#### [Page extract]
##########

Cool Road Trips to Take in Mexico This Summer
June is here, and whether it’s a trip to Cape Cod or to the Adirondacks, we all know it is time for a summer road trip. Throughout the world, this month is the start of a rite-of-passage for vacations for everyone.
But we live in the Yucatán, our version of paradise. “Why leave?” we ask ourselves. With so many destinations to explore in our own backyard, from haciendas in ruin, to the many diverse pueblos, to finding that right secluded cenote, these are all within a day’s journey. They can all be easily reached from the Centro, with the help of Google Maps and good shock absorbers. You, too, can grasp your sense of adventure.
If you want to channel your inner Indiana Jones and escape the heat of the Yucatán, then you must head west, for one of Mexico’s many cool road trips in Chiapas.
The roads throughout Yucatán are well-maintained, easy to navigate and in my experience very safe. The ultimate road trip is to cross state lines, from Yucatán to Campeche, crossing a portion of Tabasco to one of my favorite destinations, Chiapas. There, the Maya site of Palenque sits deep in the jungle for all budding archeologists to explore.
Once you leave the colonial charm of Mérida, the highway reveals pleasant surprises along the way. The landscape of forgotten henequen fields void of any sense of topography is a great reminder why you decided to make the drive. You pass into Campeche, and there is no problem at the seldom manned checkpoint. The hills rise up, reminding us that the world is not flat. Heading westerly along highway 180, there will be glimpses of the beautiful blue gulf waters through the forested hills. You then will discover that green is the new brown. The vegetation has come to life.
The first stop on this seven-hour drive could be the quaint gulf side fishing village of Champotón. A perfect spot for a picnic and to stretch your legs, depending on traffic this could easily be your halfway mark.
Back on the road, large tractor trailers and the random pothole will now be your worst enemy. Construction was nearly completed on my last trip, making it smooth and easier to circumvent both obstacles mentioned.
Passing into Tabasco at Chablé, you cross over the Usumacinta River, reminding you how much you miss meandering rivers through the land. This waterway, wide and calm, flows from the dense rainforest to the gulf. It doesn’t take much to imagine it as a major trade route for the Maya centuries before. With another state comes another checkpoint. This one is for the quick ride through Tabasco. My advice is to crack the window, smile, and you will be on your way in seconds. There is nothing to worry about.

##########

#### [Provided data]
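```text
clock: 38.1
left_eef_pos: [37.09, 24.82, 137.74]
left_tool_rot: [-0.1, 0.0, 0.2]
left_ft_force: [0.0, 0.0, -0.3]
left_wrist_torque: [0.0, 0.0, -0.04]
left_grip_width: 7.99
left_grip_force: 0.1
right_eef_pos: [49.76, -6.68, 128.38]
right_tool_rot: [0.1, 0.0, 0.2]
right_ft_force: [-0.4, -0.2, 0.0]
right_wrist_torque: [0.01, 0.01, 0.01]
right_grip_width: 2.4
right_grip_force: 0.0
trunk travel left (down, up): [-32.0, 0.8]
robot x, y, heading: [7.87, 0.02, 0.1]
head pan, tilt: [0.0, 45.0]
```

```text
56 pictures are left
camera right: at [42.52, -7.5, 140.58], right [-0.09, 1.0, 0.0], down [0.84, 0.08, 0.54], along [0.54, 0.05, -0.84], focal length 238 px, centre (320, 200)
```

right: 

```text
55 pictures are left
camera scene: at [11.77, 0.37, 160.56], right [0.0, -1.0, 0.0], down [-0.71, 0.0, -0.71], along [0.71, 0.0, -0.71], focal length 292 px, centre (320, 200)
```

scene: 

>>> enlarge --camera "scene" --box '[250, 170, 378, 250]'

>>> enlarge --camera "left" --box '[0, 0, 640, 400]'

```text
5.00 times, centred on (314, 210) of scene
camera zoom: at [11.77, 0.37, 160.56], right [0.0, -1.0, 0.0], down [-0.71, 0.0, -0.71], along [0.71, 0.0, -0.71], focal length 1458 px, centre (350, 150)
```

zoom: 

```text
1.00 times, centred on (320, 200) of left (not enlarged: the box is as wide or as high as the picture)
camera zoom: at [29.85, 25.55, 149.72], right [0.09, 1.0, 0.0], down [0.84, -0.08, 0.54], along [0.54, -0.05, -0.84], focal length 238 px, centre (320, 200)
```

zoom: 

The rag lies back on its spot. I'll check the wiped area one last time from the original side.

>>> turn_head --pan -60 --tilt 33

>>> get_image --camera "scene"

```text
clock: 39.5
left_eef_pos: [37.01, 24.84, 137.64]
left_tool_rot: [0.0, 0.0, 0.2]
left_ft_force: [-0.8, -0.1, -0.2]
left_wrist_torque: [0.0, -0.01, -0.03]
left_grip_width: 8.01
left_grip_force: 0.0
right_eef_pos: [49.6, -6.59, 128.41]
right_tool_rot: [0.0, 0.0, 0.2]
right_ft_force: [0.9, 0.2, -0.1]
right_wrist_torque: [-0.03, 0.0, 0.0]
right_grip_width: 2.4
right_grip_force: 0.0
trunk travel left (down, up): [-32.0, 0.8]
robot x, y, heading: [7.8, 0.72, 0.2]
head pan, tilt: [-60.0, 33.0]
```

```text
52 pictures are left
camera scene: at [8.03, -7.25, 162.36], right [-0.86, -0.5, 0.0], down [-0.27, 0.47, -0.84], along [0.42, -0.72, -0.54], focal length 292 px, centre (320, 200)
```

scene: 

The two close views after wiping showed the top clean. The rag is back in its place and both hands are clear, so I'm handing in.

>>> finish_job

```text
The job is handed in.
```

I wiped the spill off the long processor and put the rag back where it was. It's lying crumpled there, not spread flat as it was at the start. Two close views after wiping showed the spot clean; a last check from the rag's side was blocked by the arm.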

##########

#### [Goal A]
Cite the page extract exactly. Begin with "But we live" and finish with "trips in Chiapas.".
#### [Goal B]
Keep the page extract going from its last sentence.

#### [Result A]
But we live in the Yucatán, our version of paradise. “Why leave?” we ask ourselves. With so many destinations to explore in our own backyard, from haciendas in ruin, to the many diverse pueblos, to finding that right secluded cenote, these are all within a day’s journey. They can all be easily reached from the Centro, with the help of Google Maps and good shock absorbers. You, too, can grasp your sense of adventure.
If you want to channel your inner Indiana Jones and escape the heat of the Yucatán, then you must head west, for one of Mexico’s many cool road trips in Chiapas.

#### [Result B]
Shortly down the road, there is an unusual left-hand turn onto Route 199, where there are signs to Palenque, and a confusing merge of many lanes with lots of traffic, mostly trucks. This is the only entry point into Chiapas, so it gets crowded. Stay in the extreme right lanes for cars, and you will be guided through the checkpoint by friendly uniformed officials.
Climbing to new heights in Chiapas
Now that you have arrived in the state of Chiapas, you can take a deep breath—the driving part of your adventure is nearly over. The traffic will be less and the road will climb to new heights. The elevation of the city of Palenque is a mere 300 feet, and the Maya ruins, about twice that. Don’t forget, the Maya site of Palenque is the real reason why you made the drive. To those of us living at sea level these elevations can be a huge advantage for the cooler temperatures and the vistas of beautiful jungle, rich and diverse to cast your eyes on.
There have been many Indiana Jones types over the centuries. The first mention of this Mayan city to outsiders was in 1527 by a Spanish missionary. Since then, countless have explored and partially excavated the site. It was in 1952 when Alberto Ruz Lhuillier discovered the tomb of the last great king hidden in the bowels of the Temple of Inscriptions.
The entire site is shrouded with a sense of mystery and intrigue. Nestled in the rainforest in the Tumbala mountains, this Mayan site flourished for over 600 years. Home to Pacal the Great, he ruled this fascinating city for 68 years until his death at 80. His sarcophagus, which took years to unearth, caused a stir amongst the other archaeologists. The lid, with its intricate carvings, created myriad theories, from its origins to its meaning. Was Pacal an ancient astronaut as claimed in the best-selling book of the 1960s: Chariot of the Gods, or was he a boy king who grew into a man that created a city which stood the test of time?
Palenque today is a UNESCO World Heritage site, with over 1,400 documented buildings on a site of nearly 2,000 hectares. The site is perfectly positioned along the Otulum, a small tributary to the river you crossed earlier on your journey. The ingenuity of the Maya created a water system that channeled the water through the city with a series of canals, with a claim to fame that it was pressurized—the first of its kind in the world.
There are many standout structures that are not to be missed. The Temple of Inscriptions is without a doubt the most significant; built at the end of the 7th century as a burial site for Pacal, it also serves as a written record carved into its exterior. These inscriptions detail the city’s history for 180 years, from the 4th to the 12th century. Take a moment to bask in the glory of this building, and do your best to read the glyphs that have intrigued so many that came before you.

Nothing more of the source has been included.